1. Someone who knows a lot about storage asked me whether we can spend IOPS to improve compression.

    When deploying a pure-flash server I want a database engine that optimizes for compression as more compression means less flash must be purchased. The engine can do extra IOPS in search of more compression. Column-wise storage is an example of a feature that can improve compression at the cost of extra disk reads.

    When deploying a pure-disk server I want a database engine that has optimizations to reduce disk IO. The InnoDB insert buffer reduces disk reads done for secondary index maintenance. TokuDB and LSM trees eliminate random disk writes.
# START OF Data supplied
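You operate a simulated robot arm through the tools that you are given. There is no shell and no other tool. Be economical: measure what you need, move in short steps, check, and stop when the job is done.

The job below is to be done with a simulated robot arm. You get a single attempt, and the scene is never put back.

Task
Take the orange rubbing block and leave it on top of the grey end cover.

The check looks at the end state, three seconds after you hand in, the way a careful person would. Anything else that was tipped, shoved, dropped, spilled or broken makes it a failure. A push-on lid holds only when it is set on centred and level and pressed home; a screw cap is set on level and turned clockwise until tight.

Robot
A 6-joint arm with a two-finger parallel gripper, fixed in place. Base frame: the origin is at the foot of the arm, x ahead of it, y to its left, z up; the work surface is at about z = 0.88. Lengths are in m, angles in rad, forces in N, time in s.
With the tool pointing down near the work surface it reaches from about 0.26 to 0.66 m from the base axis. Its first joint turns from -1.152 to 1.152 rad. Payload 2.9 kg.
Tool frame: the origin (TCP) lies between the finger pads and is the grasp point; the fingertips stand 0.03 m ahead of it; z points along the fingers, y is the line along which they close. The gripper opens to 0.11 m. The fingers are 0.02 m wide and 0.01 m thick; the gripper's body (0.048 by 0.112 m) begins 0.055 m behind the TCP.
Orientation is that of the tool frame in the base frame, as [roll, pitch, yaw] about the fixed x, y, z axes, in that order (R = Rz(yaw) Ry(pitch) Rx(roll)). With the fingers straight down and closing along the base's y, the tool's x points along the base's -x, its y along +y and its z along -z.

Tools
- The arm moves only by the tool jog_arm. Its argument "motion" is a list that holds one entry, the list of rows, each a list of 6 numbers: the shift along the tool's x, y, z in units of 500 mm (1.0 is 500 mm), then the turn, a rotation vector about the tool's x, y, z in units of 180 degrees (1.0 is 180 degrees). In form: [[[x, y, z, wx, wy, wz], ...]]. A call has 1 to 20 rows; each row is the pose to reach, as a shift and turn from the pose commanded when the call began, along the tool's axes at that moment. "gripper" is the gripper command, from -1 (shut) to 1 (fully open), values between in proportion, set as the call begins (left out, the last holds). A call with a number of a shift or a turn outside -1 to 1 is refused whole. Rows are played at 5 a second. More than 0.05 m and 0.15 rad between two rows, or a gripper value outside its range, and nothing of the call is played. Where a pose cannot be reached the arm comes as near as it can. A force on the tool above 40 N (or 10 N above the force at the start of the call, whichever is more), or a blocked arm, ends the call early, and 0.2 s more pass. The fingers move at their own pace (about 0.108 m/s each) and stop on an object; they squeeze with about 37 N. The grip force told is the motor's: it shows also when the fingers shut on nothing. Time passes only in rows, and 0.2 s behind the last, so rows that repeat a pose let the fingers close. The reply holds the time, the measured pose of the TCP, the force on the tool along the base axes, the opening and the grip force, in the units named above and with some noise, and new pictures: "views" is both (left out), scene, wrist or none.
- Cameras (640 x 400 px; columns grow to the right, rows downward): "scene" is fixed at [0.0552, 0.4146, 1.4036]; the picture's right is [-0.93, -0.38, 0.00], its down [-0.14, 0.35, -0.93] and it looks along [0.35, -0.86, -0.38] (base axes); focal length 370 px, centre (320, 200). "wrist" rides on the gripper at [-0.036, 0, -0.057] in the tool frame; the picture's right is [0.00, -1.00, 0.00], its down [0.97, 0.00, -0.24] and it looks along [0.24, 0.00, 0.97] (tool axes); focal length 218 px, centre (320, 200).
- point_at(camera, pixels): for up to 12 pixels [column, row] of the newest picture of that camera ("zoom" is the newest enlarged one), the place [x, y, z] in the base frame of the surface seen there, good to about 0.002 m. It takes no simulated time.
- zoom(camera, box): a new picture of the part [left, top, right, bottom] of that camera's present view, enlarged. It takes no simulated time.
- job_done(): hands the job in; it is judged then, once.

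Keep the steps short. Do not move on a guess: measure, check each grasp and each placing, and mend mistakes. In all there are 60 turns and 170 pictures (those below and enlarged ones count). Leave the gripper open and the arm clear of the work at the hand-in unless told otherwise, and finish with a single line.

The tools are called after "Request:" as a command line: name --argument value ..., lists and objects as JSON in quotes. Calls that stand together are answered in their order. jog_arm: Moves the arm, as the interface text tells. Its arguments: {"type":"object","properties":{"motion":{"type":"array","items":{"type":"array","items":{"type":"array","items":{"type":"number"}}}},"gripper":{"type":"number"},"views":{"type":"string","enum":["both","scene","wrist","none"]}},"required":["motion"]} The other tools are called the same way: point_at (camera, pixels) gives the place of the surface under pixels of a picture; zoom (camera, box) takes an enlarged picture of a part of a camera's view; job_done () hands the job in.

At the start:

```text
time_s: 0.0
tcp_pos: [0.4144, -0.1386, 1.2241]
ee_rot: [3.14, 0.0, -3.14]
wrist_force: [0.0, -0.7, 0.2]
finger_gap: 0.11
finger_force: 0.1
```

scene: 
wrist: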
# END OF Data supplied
    Is there one database engine that optimizes for compression and saves IOPS? Is this an example where one size does not fit all? A log-structured engine can save IOPS by doing fewer random writes. But it will also use more disk space because old versions of data are not compacted immediately. An update-in-place engine might get less compression than possible because writes are frequent and compression must be fast. Using InnoDB as an example it gets less than half of the compression rate that is feasible for data that I like. Support for prefix compression and larger pages (32kb or 64kb) will improve this but InnoDB will always get less compression than possible because compressed pages are rounded up 2kb, 4kb, 8kb with key_block_size. I think that is a problem any time block compression is used for an update-in-place engine.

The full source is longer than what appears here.